> [DO THIS] Retype the section of the text to read that opens with "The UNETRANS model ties" and closes with "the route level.".

> [TEXT TO READ]
--

The UNETRANS model ties the transportation feature tightly to its cartographic representation; i.e., the classes shown in Figure 17 are all feature classes. Object classes compose most of the remaining model elements. For example, linear LRM requirements are supported by a set of object classes. This appears to mean that the Route and Location Referencing Package is related to dynseg but is not sufficient to perform those functions. The source document states, "While the tables are described in this section [on the Route and Location Referencing Package], much of the analysis that people want to perform will require additional programming and/or software to achieve sophisticated results." This is partly due to the absence of topological structures and linear measures at the route level.
The Routes and Location Referencing Package, illustrated in Figure 18 (next page), is intended to meet the needs of application designers to construct transportation systems over which MobileObjects may move and higher-level transportation features can be constructed, but it does not explicitly provide those features, such as routes and traversals. (The UNETRANS model does provide the RouteFeature subclass of the Feature class as a template for constructing feature subclasses for linear location referencing. RouteID, an attribute of the RouteFeature subclass, or TransportEdgeID can be utilized as a foreign key to provide a means of displaying the result of dynseg operations. Otherwise, dynseg presently appears to be outside the scope of the UNETRANS data model and its related object packages.) Within the Routes and Location Referencing Package, the TransportRoute object can relate route identifiers to the Road feature class (RoutableEdge subclass) through a RoutesHaveEdges relationship class provided in the Relationships Package. (See separate discussion, below.) A TransportRoute could be equivalent to a transportation feature and/or a traversal in the 20-27(2) and Enterprise GIS-T data models. An alternative is to create a relationship between the TransportRoute object class and a Polyline feature class. AnchorPoint and AnchorSection subclasses of the RouteFeature class are part of the Routes and Location Referencing Package. These feature classes appear to provide the functions of their similarly named linear LRM datum elements.

--

> [DATASET EXCERPT]
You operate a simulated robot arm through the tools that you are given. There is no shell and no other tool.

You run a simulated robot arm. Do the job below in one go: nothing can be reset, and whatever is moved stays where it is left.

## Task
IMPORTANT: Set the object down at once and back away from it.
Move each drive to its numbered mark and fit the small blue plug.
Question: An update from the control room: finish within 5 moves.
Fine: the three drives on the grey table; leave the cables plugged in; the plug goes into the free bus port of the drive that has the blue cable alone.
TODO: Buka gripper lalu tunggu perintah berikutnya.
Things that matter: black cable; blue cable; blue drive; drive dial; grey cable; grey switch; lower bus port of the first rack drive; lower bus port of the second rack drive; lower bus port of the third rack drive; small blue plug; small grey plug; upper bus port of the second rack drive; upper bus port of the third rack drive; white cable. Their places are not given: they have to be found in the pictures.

--

> [ANSWER TO THE PROBLEM]
The UNETRANS model ties the transportation feature tightly to its cartographic representation; i.e., the classes shown in Figure 17 are all feature classes. Object classes compose most of the remaining model elements. For example, linear LRM requirements are supported by a set of object classes. This appears to mean that the Route and Location Referencing Package is related to dynseg but is not sufficient to perform those functions. The source document states, "While the tables are described in this section [on the Route and Location Referencing Package], much of the analysis that people want to perform will require additional programming and/or software to achieve sophisticated results." This is partly due to the absence of topological structures and linear measures at the route level.